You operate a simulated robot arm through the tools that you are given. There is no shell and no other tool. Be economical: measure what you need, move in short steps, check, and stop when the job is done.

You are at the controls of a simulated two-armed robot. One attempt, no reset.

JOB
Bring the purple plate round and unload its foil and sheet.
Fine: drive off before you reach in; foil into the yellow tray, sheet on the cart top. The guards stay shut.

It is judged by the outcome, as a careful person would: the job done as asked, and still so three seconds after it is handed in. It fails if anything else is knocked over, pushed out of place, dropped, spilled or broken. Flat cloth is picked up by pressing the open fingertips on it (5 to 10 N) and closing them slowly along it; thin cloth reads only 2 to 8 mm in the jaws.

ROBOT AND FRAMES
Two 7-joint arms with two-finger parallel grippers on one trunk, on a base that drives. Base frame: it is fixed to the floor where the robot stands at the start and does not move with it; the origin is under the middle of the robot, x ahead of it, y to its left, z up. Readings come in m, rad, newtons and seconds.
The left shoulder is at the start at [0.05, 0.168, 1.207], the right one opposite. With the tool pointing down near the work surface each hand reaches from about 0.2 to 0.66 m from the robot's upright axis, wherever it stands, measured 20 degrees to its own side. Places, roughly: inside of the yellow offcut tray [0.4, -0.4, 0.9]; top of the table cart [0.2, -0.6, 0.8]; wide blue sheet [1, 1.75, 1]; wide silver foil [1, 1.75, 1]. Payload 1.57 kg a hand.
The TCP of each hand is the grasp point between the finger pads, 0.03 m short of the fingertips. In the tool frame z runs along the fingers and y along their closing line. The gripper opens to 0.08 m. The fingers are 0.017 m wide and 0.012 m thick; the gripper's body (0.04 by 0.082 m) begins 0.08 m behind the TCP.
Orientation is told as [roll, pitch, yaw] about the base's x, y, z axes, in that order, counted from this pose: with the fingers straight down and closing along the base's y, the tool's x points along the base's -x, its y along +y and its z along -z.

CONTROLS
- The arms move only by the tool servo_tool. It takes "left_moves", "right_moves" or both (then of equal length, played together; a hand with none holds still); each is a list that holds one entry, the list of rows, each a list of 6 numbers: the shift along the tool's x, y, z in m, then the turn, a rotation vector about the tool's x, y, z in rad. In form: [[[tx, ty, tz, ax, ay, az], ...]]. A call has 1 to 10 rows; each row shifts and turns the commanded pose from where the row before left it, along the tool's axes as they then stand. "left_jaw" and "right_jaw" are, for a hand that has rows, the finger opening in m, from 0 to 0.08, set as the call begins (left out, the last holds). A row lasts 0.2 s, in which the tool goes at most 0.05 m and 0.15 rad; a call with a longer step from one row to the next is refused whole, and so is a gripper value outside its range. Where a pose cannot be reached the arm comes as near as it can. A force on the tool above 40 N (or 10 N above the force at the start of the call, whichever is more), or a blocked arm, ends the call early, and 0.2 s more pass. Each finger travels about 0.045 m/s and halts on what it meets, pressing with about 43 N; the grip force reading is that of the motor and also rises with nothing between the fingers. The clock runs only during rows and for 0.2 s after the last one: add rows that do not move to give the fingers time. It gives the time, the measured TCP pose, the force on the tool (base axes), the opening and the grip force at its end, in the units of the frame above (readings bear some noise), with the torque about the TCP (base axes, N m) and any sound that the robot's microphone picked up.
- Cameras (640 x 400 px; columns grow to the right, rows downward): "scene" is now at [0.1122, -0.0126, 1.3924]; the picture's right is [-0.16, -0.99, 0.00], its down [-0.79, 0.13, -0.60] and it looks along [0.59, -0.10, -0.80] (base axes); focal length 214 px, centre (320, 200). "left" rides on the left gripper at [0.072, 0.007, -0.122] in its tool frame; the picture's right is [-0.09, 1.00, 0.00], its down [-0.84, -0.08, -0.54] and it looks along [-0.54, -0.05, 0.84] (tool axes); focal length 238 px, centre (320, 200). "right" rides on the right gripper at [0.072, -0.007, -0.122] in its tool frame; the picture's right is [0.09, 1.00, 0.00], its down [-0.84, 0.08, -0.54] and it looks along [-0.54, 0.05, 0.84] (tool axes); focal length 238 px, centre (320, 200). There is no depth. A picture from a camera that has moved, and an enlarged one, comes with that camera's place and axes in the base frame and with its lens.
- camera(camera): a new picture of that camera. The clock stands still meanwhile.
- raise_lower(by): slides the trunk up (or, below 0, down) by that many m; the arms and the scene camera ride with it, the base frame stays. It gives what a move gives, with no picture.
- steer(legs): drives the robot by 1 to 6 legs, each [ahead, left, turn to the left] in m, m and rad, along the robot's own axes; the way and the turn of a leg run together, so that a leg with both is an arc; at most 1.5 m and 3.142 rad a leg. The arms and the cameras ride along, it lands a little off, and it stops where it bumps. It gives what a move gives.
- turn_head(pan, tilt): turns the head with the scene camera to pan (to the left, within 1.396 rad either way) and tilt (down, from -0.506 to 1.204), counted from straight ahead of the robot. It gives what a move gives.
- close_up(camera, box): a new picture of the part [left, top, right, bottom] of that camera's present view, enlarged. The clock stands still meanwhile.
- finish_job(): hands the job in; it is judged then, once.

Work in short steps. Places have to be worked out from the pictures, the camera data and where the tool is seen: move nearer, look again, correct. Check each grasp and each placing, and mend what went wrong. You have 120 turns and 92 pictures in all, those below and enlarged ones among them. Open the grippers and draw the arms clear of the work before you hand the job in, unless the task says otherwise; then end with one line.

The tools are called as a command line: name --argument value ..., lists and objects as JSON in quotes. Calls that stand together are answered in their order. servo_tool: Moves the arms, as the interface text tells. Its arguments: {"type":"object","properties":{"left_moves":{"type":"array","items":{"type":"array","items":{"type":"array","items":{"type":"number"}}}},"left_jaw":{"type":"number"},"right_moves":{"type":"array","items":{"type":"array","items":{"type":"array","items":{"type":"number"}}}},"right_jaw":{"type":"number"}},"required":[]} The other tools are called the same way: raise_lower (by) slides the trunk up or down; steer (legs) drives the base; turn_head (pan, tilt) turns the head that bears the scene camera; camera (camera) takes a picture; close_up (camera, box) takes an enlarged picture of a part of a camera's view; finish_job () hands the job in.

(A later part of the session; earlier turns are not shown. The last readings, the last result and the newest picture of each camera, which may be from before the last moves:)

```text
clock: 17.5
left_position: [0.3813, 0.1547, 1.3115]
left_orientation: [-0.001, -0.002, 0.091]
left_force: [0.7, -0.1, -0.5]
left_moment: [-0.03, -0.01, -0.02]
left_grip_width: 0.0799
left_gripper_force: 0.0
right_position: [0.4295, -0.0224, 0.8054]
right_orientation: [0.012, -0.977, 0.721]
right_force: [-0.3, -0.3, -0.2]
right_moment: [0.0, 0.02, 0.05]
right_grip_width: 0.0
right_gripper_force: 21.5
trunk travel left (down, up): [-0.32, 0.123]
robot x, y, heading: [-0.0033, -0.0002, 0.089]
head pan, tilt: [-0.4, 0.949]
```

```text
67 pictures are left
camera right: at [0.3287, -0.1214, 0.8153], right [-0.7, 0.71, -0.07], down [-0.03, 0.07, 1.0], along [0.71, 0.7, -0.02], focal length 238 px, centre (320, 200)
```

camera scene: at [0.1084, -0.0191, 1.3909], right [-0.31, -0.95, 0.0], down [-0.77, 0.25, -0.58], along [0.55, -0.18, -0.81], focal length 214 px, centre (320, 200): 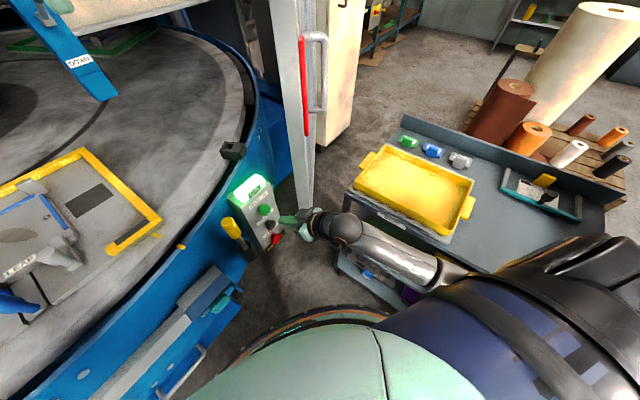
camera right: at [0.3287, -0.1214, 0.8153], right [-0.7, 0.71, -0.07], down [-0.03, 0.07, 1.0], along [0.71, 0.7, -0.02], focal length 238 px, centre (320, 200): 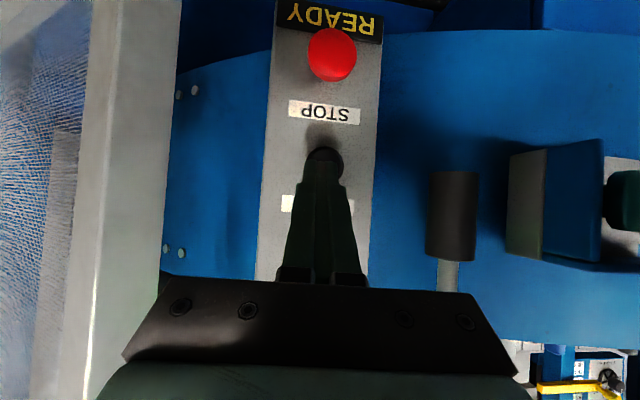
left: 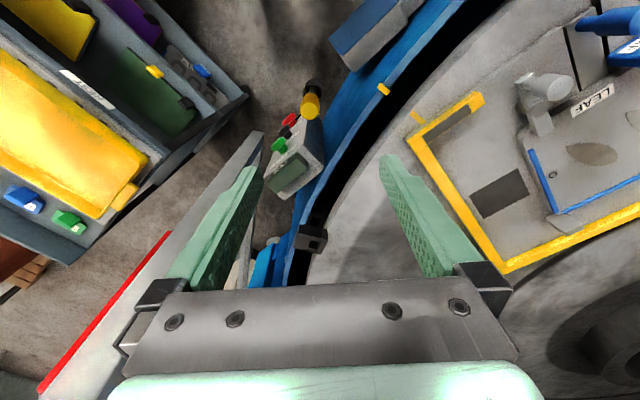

◆ WORK REQUIRED
Repeat the listing in full and exactly. Leave any pictures out.

◆ ANSWER IN FULL
You operate a simulated robot arm through the tools that you are given. There is no shell and no other tool. Be economical: measure what you need, move in short steps, check, and stop when the job is done.

You are at the controls of a simulated two-armed robot. One attempt, no reset.

JOB
Bring the purple plate round and unload its foil and sheet.
Fine: drive off before you reach in; foil into the yellow tray, sheet on the cart top. The guards stay shut.

It is judged by the outcome, as a careful person would: the job done as asked, and still so three seconds after it is handed in. It fails if anything else is knocked over, pushed out of place, dropped, spilled or broken. Flat cloth is picked up by pressing the open fingertips on it (5 to 10 N) and closing them slowly along it; thin cloth reads only 2 to 8 mm in the jaws.

ROBOT AND FRAMES
Two 7-joint arms with two-finger parallel grippers on one trunk, on a base that drives. Base frame: it is fixed to the floor where the robot stands at the start and does not move with it; the origin is under the middle of the robot, x ahead of it, y to its left, z up. Readings come in m, rad, newtons and seconds.
The left shoulder is at the start at [0.05, 0.168, 1.207], the right one opposite. With the tool pointing down near the work surface each hand reaches from about 0.2 to 0.66 m from the robot's upright axis, wherever it stands, measured 20 degrees to its own side. Places, roughly: inside of the yellow offcut tray [0.4, -0.4, 0.9]; top of the table cart [0.2, -0.6, 0.8]; wide blue sheet [1, 1.75, 1]; wide silver foil [1, 1.75, 1]. Payload 1.57 kg a hand.
The TCP of each hand is the grasp point between the finger pads, 0.03 m short of the fingertips. In the tool frame z runs along the fingers and y along their closing line. The gripper opens to 0.08 m. The fingers are 0.017 m wide and 0.012 m thick; the gripper's body (0.04 by 0.082 m) begins 0.08 m behind the TCP.
Orientation is told as [roll, pitch, yaw] about the base's x, y, z axes, in that order, counted from this pose: with the fingers straight down and closing along the base's y, the tool's x points along the base's -x, its y along +y and its z along -z.

CONTROLS
- The arms move only by the tool servo_tool. It takes "left_moves", "right_moves" or both (then of equal length, played together; a hand with none holds still); each is a list that holds one entry, the list of rows, each a list of 6 numbers: the shift along the tool's x, y, z in m, then the turn, a rotation vector about the tool's x, y, z in rad. In form: [[[tx, ty, tz, ax, ay, az], ...]]. A call has 1 to 10 rows; each row shifts and turns the commanded pose from where the row before left it, along the tool's axes as they then stand. "left_jaw" and "right_jaw" are, for a hand that has rows, the finger opening in m, from 0 to 0.08, set as the call begins (left out, the last holds). A row lasts 0.2 s, in which the tool goes at most 0.05 m and 0.15 rad; a call with a longer step from one row to the next is refused whole, and so is a gripper value outside its range. Where a pose cannot be reached the arm comes as near as it can. A force on the tool above 40 N (or 10 N above the force at the start of the call, whichever is more), or a blocked arm, ends the call early, and 0.2 s more pass. Each finger travels about 0.045 m/s and halts on what it meets, pressing with about 43 N; the grip force reading is that of the motor and also rises with nothing between the fingers. The clock runs only during rows and for 0.2 s after the last one: add rows that do not move to give the fingers time. It gives the time, the measured TCP pose, the force on the tool (base axes), the opening and the grip force at its end, in the units of the frame above (readings bear some noise), with the torque about the TCP (base axes, N m) and any sound that the robot's microphone picked up.
- Cameras (640 x 400 px; columns grow to the right, rows downward): "scene" is now at [0.1122, -0.0126, 1.3924]; the picture's right is [-0.16, -0.99, 0.00], its down [-0.79, 0.13, -0.60] and it looks along [0.59, -0.10, -0.80] (base axes); focal length 214 px, centre (320, 200). "left" rides on the left gripper at [0.072, 0.007, -0.122] in its tool frame; the picture's right is [-0.09, 1.00, 0.00], its down [-0.84, -0.08, -0.54] and it looks along [-0.54, -0.05, 0.84] (tool axes); focal length 238 px, centre (320, 200). "right" rides on the right gripper at [0.072, -0.007, -0.122] in its tool frame; the picture's right is [0.09, 1.00, 0.00], its down [-0.84, 0.08, -0.54] and it looks along [-0.54, 0.05, 0.84] (tool axes); focal length 238 px, centre (320, 200). There is no depth. A picture from a camera that has moved, and an enlarged one, comes with that camera's place and axes in the base frame and with its lens.
- camera(camera): a new picture of that camera. The clock stands still meanwhile.
- raise_lower(by): slides the trunk up (or, below 0, down) by that many m; the arms and the scene camera ride with it, the base frame stays. It gives what a move gives, with no picture.
- steer(legs): drives the robot by 1 to 6 legs, each [ahead, left, turn to the left] in m, m and rad, along the robot's own axes; the way and the turn of a leg run together, so that a leg with both is an arc; at most 1.5 m and 3.142 rad a leg. The arms and the cameras ride along, it lands a little off, and it stops where it bumps. It gives what a move gives.
- turn_head(pan, tilt): turns the head with the scene camera to pan (to the left, within 1.396 rad either way) and tilt (down, from -0.506 to 1.204), counted from straight ahead of the robot. It gives what a move gives.
- close_up(camera, box): a new picture of the part [left, top, right, bottom] of that camera's present view, enlarged. The clock stands still meanwhile.
- finish_job(): hands the job in; it is judged then, once.

Work in short steps. Places have to be worked out from the pictures, the camera data and where the tool is seen: move nearer, look again, correct. Check each grasp and each placing, and mend what went wrong. You have 120 turns and 92 pictures in all, those below and enlarged ones among them. Open the grippers and draw the arms clear of the work before you hand the job in, unless the task says otherwise; then end with one line.

The tools are called as a command line: name --argument value ..., lists and objects as JSON in quotes. Calls that stand together are answered in their order. servo_tool: Moves the arms, as the interface text tells. Its arguments: {"type":"object","properties":{"left_moves":{"type":"array","items":{"type":"array","items":{"type":"array","items":{"type":"number"}}}},"left_jaw":{"type":"number"},"right_moves":{"type":"array","items":{"type":"array","items":{"type":"array","items":{"type":"number"}}}},"right_jaw":{"type":"number"}},"required":[]} The other tools are called the same way: raise_lower (by) slides the trunk up or down; steer (legs) drives the base; turn_head (pan, tilt) turns the head that bears the scene camera; camera (camera) takes a picture; close_up (camera, box) takes an enlarged picture of a part of a camera's view; finish_job () hands the job in.

(A later part of the session; earlier turns are not shown. The last readings, the last result and the newest picture of each camera, which may be from before the last moves:)

```text
clock: 17.5
left_position: [0.3813, 0.1547, 1.3115]
left_orientation: [-0.001, -0.002, 0.091]
left_force: [0.7, -0.1, -0.5]
left_moment: [-0.03, -0.01, -0.02]
left_grip_width: 0.0799
left_gripper_force: 0.0
right_position: [0.4295, -0.0224, 0.8054]
right_orientation: [0.012, -0.977, 0.721]
right_force: [-0.3, -0.3, -0.2]
right_moment: [0.0, 0.02, 0.05]
right_grip_width: 0.0
right_gripper_force: 21.5
trunk travel left (down, up): [-0.32, 0.123]
robot x, y, heading: [-0.0033, -0.0002, 0.089]
head pan, tilt: [-0.4, 0.949]
```

```text
67 pictures are left
camera right: at [0.3287, -0.1214, 0.8153], right [-0.7, 0.71, -0.07], down [-0.03, 0.07, 1.0], along [0.71, 0.7, -0.02], focal length 238 px, centre (320, 200)
```

camera scene: at [0.1084, -0.0191, 1.3909], right [-0.31, -0.95, 0.0], down [-0.77, 0.25, -0.58], along [0.55, -0.18, -0.81], focal length 214 px, centre (320, 200): 
camera right: at [0.3287, -0.1214, 0.8153], right [-0.7, 0.71, -0.07], down [-0.03, 0.07, 1.0], along [0.71, 0.7, -0.02], focal length 238 px, centre (320, 200): 
left: 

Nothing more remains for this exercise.